Jaime B. Palter is an associate professor of oceanography at the University of Rhode Island. She studies ocean circulation and biogeochemistry, focusing on the transport of heat, carbon, and oxygen through the ocean and across the air-sea interface. To do this, she collects new observations with moored and autonomous platforms, including Saildrone Explorers and Seagliders, and combines them with thee vast archives of historical hydrographic and satellite data. She has recently become involved in the scientific assessment of marine carbon dioxide removal through enhancing ocean alkalinity, which has led her to pursue projects at smaller scales, closer to the coastline. She has served on the Scientific Steering Committee of the US Ocean Carbon Biogeochemistry program.

Christopher L. Sabine is the University of Hawai‘i at Mānoa interim Vice Provost for Research and Scholarship and a full professor in the Oceanography Department. He received his PhD. in chemical oceanography from UHM in 1992. Since that time, he has published over 160 journal articles and book chapters on carbon cycling, climate change, and ocean acidification. His current research focuses on understanding the global carbon cycle, the role of the ocean in absorbing CO2 released from human activity, and ocean acidification. He has been a scientific advisor for a number of national carbon programs in the US and internationally. He has won several awards including the US Department of Commerce Gold Medal Award for pioneering research leading to the discovery of increased acidification in the world’s oceans and was recognized by the Intergovernmental Program on Climate Change (IPCC) for his contributions to the IPCC when they were awarded the Nobel Peace Prize in 2007. 

Adrienne Sutton is an oceanographer at NOAA’s Pacific Marine Environmental Laboratory (PMEL) and affiliate assistant professor at the University of Washington’s School of Oceanography. Her research focuses on advancing our understanding of the ocean carbon cycle and how it is changing over time. Her team maintains nearly 40 moored autonomous time series around the globe that track air-sea CO2 exchange and ocean acidification.

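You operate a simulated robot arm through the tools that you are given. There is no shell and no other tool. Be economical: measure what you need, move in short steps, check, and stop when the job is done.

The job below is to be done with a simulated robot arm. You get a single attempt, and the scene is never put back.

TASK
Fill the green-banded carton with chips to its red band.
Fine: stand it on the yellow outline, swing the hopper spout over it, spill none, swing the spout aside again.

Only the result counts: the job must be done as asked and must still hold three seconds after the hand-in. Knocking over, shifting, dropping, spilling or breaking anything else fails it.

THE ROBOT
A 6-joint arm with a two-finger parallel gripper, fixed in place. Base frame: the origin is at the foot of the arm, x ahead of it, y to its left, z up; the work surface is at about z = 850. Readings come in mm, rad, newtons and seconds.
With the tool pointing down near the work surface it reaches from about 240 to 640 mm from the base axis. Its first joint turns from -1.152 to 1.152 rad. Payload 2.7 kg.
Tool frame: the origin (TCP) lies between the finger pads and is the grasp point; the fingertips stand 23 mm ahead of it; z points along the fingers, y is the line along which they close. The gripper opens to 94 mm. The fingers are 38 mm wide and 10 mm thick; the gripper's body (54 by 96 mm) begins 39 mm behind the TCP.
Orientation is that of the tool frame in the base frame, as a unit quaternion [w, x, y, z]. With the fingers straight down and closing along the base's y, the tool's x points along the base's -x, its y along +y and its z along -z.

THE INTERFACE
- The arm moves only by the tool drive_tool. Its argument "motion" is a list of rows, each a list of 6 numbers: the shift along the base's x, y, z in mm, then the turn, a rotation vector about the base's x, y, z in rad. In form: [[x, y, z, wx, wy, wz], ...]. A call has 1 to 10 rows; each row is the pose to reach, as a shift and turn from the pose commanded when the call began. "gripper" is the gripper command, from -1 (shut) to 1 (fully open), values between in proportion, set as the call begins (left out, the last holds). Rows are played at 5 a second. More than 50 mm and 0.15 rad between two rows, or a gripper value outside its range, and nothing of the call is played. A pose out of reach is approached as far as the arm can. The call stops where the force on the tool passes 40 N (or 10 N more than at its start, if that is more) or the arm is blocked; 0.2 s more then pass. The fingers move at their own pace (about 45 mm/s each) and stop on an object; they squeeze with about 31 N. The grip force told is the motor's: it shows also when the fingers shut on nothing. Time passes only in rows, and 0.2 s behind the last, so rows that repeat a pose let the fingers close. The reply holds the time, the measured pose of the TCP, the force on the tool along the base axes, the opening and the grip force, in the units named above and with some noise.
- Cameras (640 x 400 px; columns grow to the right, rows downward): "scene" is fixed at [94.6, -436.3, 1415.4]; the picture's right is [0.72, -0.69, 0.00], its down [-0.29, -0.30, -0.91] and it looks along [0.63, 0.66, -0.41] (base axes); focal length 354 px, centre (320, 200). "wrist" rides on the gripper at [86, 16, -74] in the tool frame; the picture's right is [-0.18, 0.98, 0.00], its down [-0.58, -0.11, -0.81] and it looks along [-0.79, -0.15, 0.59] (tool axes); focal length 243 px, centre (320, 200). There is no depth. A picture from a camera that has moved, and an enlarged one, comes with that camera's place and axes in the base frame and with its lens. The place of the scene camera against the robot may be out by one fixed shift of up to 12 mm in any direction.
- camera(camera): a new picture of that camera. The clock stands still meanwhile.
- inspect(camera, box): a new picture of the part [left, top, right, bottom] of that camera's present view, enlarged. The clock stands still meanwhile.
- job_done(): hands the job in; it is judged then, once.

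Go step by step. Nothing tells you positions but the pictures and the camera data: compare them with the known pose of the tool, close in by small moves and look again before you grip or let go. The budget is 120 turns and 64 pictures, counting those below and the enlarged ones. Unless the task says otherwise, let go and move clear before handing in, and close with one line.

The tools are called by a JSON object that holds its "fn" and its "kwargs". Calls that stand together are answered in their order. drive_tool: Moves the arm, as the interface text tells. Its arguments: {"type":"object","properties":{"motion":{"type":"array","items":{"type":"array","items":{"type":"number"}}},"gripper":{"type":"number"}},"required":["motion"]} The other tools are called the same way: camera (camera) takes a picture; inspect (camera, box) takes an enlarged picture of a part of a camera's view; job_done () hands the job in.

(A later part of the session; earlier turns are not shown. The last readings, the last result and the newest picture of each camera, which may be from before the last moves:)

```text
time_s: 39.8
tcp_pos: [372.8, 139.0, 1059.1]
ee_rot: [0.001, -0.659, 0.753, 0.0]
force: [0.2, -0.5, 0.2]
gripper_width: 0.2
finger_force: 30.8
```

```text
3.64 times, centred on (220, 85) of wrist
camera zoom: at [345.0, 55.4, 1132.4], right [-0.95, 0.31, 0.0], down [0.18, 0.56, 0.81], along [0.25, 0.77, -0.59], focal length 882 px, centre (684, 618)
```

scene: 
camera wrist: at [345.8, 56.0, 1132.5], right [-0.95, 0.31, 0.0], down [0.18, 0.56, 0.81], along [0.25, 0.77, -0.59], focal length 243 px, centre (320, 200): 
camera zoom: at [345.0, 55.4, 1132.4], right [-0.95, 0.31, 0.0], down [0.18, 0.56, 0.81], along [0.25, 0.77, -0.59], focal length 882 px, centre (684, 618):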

Adrienne also collaborates with engineers on observing technology development, leading to the first autonomous circumnavigation of Antarctica in 2019 and the transfer of autonomous air-sea pCO2 observing technology to industry and nonprofit partners. She serves on several international ocean observing committees, including the International Ocean Carbon Coordination Project and the Global Ocean Acidification Observing Network (GOA-ON). Prior to starting her career at PMEL, she spent three years at NOAA headquarters engaging the US Congress on issues concerning oceans and climate, which instilled her commitment to effective science communication that equips society to face the challenges associated with global change.